Quoted passage >>

2013
Wij geloven kuis te moeten zijn
Mei 2013


Wij geloven kuis te moeten zijn

Gehoorzaamheid aan de wet van kuisheid zal ons geluk in dit leven vergroten en maakt onze eeuwige vooruitgang mogelijk.

Ouderling David A. Bednar

Mijn boodschap gaat over een fundamentele vraag met grote geestelijke impact: Waarom is de wet van kuisheid zo belangrijk? Ik bid dat de Heilige Geest de waarheid zal bevestigen van de beginselen die ik beklemtoon.

Het plan van geluk van onze Vader

Het eeuwige belang van kuisheid kan alleen worden begrepen binnen de brede context van het plan van geluk van onze hemelse Vader voor zijn kinderen. ‘Ieder mens — man of vrouw — is geschapen naar het beeld van God. Ieder is een geliefde geestzoon of -dochter van hemelse Ouders, en […] heeft […] een goddelijke aard en bestemming.’ (‘Het gezin: een proclamatie aan de wereld’, Liahona, november 2010, p. 129.) Alle mannen en vrouwen leefden bij God als zijn geestkinderen voordat zij als stervelingen naar de aarde kwamen. Het plan van de Vader biedt zijn geestzoons en -dochters de kans om een lichaam te krijgen, aardse ervaring op te doen en hun weg naar verhoging te vervolgen.

Source excerpt >>
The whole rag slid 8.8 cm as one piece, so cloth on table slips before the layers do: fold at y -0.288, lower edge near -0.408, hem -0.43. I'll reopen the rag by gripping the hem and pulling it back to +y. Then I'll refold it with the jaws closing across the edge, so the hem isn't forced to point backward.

The exercise >>
Add the next paragraphs of the quoted passage.

Response >>
Het belang van een stoffelijk lichaam

Ons stoffelijk lichaam zorgt dat we ervaringen kunnen opdoen die we in ons voorsterfelijk bestaan nooit in die omvang of intensiteit konden hebben. Onze relaties met andere mensen, ons vermogen om waarheid te herkennen en ernaar te leven, en gehoorzaam te zijn aan de beginselen en verordeningen van het evangelie van Jezus Christus, worden versterkt door ons stoffelijk lichaam. In deze aardse leerschool ervaren we tederheid, liefde, vriendelijkheid, geluk, verdriet, teleurstelling, pijn en zelfs lichamelijke beperkingen die ons voorbereiden op de eeuwigheid. Eenvoudig gezegd zijn er lessen die we moeten leren en ervaringen die we moeten opdoen ‘naar het vlees’, zoals dat in de Schriften genoemd wordt (1 Nephi 19:6; Alma 7:12–13).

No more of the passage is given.